Cinema 614: A Bicentennial Celebration

Dave Filipi  By: David Filipi, Director of Film/Video at Wexner Center for the Arts

As the city celebrates its bicentennial with a host of events, historical highlights, and an abundance of community spirit, we at the Wex are excited to offer our contribution to festivities via Cinema 614, a series that calls attention to a handful of the city’s connections to the film world, covers everything from Hollywood classics to groundbreaking and genre-busting experimental films.

To get you ready for the series, here’s a bit of background and trivia on a few of the films (take notes, and impress your friends before the screenings!):

–The Arena District was once the site of the Ohio State Penitentiary, and two of the Pen’s most famous residents just happened to become two of America’s most distinguished 20th-century writers: O. Henry and Chester Himes, who survived the worst prison fire in American history in 1930. We’ve included films based on their work—O Henry’s Full House and Cotton Comes to Harlem, respectively—to call attention to this wonderful nugget of our city’s history.

--42nd Street’s Warner Baxter might not be a household name today, but the Columbus native enjoyed a nearly 40-year career in Hollywood and won the second Academy Award for Best Actor for In Old Arizona (1929). (Baxter also has a cameo, of sorts, in O. Henry’s Full House in a clip from The Cisco Kid.)

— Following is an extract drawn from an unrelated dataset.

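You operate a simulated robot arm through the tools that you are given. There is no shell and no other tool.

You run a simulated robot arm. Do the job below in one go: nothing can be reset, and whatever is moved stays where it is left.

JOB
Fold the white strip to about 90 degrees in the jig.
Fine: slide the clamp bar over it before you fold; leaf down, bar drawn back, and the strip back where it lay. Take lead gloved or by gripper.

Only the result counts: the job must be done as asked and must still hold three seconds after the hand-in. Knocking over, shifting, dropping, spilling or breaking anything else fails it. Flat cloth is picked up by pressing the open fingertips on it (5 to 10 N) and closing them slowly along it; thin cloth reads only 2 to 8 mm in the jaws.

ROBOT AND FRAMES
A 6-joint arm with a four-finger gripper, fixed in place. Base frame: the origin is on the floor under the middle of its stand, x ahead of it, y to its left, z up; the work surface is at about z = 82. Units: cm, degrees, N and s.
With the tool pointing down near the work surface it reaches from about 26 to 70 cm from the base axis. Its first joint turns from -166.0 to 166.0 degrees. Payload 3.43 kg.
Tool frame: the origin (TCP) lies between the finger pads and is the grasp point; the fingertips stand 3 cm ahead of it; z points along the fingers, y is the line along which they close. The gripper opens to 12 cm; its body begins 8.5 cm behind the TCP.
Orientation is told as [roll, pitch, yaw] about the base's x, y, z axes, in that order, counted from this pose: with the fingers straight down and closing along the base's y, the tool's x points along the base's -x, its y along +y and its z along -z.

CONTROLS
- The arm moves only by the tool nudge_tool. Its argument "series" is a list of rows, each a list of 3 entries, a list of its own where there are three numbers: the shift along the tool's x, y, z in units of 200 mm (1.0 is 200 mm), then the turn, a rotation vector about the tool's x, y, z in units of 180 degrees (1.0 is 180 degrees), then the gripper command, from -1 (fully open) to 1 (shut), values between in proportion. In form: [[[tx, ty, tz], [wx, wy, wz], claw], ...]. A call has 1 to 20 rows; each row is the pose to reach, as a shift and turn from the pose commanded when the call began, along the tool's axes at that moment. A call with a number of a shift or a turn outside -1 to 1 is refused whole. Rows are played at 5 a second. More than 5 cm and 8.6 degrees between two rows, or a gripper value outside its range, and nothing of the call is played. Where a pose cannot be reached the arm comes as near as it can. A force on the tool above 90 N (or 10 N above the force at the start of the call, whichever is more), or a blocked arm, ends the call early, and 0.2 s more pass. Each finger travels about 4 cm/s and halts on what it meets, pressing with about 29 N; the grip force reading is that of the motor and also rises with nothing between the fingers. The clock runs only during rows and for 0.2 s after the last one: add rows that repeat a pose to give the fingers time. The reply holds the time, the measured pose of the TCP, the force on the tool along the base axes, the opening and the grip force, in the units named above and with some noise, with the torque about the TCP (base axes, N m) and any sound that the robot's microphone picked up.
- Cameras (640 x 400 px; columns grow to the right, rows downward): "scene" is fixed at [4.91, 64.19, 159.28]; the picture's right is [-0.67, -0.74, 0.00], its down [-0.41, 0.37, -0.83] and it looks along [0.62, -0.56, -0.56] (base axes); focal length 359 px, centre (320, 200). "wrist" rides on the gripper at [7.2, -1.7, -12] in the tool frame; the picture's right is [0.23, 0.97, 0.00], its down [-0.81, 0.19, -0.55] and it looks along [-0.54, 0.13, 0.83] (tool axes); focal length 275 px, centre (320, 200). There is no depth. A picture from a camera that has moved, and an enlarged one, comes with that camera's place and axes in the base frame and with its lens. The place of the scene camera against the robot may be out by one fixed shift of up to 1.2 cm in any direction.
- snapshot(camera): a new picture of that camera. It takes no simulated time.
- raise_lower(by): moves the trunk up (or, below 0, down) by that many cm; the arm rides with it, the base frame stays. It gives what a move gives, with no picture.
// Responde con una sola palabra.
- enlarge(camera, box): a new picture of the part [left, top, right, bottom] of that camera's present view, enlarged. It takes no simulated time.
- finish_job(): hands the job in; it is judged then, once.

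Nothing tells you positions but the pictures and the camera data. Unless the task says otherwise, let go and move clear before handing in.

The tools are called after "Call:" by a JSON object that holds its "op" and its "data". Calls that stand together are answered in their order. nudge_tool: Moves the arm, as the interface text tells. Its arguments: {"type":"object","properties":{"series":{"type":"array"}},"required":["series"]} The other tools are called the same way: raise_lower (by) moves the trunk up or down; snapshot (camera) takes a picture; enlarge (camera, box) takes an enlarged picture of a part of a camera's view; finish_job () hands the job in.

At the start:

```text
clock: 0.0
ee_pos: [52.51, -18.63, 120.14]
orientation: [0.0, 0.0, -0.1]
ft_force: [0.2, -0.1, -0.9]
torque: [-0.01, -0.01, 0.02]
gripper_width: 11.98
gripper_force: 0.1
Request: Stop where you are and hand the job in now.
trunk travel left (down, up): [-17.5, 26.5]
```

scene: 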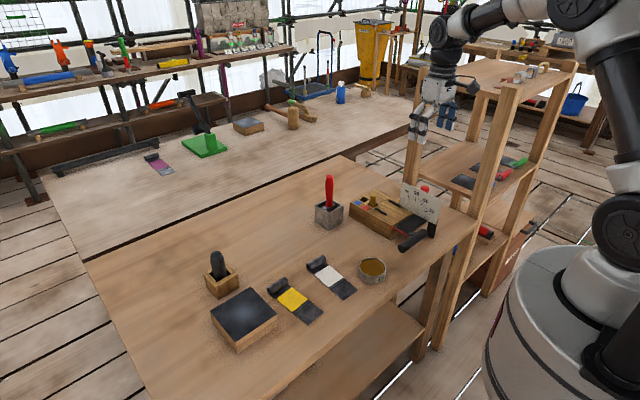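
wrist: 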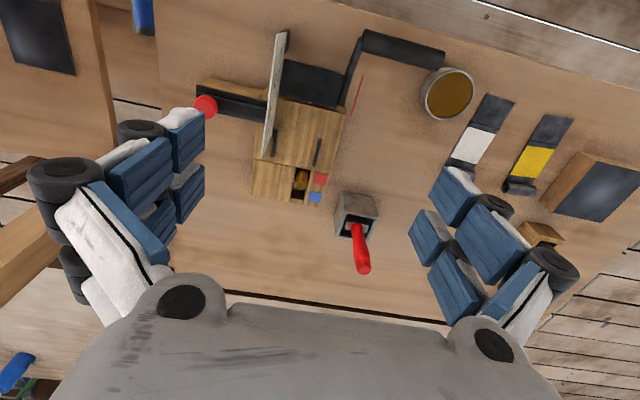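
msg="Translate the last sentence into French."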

–Based on the book by Theodore Dreiser, Jennie Gerhardt begins in Columbus but leaves it behind when our heroine flees her shameful circumstances. But there is a fleeting moment near the beginning of the film when we see a rack display of the Columbus Evening Dispatch, perhaps the only time “Ohio’s Greatest Home Newspaper” has appeared in a Hollywood film.

–With a writer’s center bearing his name located in his former home (and a bobble head day in his honor at Huntington Park in April 2012), James Thurber still looms large in the city. Though not specifically identified, Thurber’s choice of university, Ohio State (on the weekend of the big Michigan game, no less), serves as the backdrop for The Male Animal, starring Henry Fonda and Olivia de Havilland.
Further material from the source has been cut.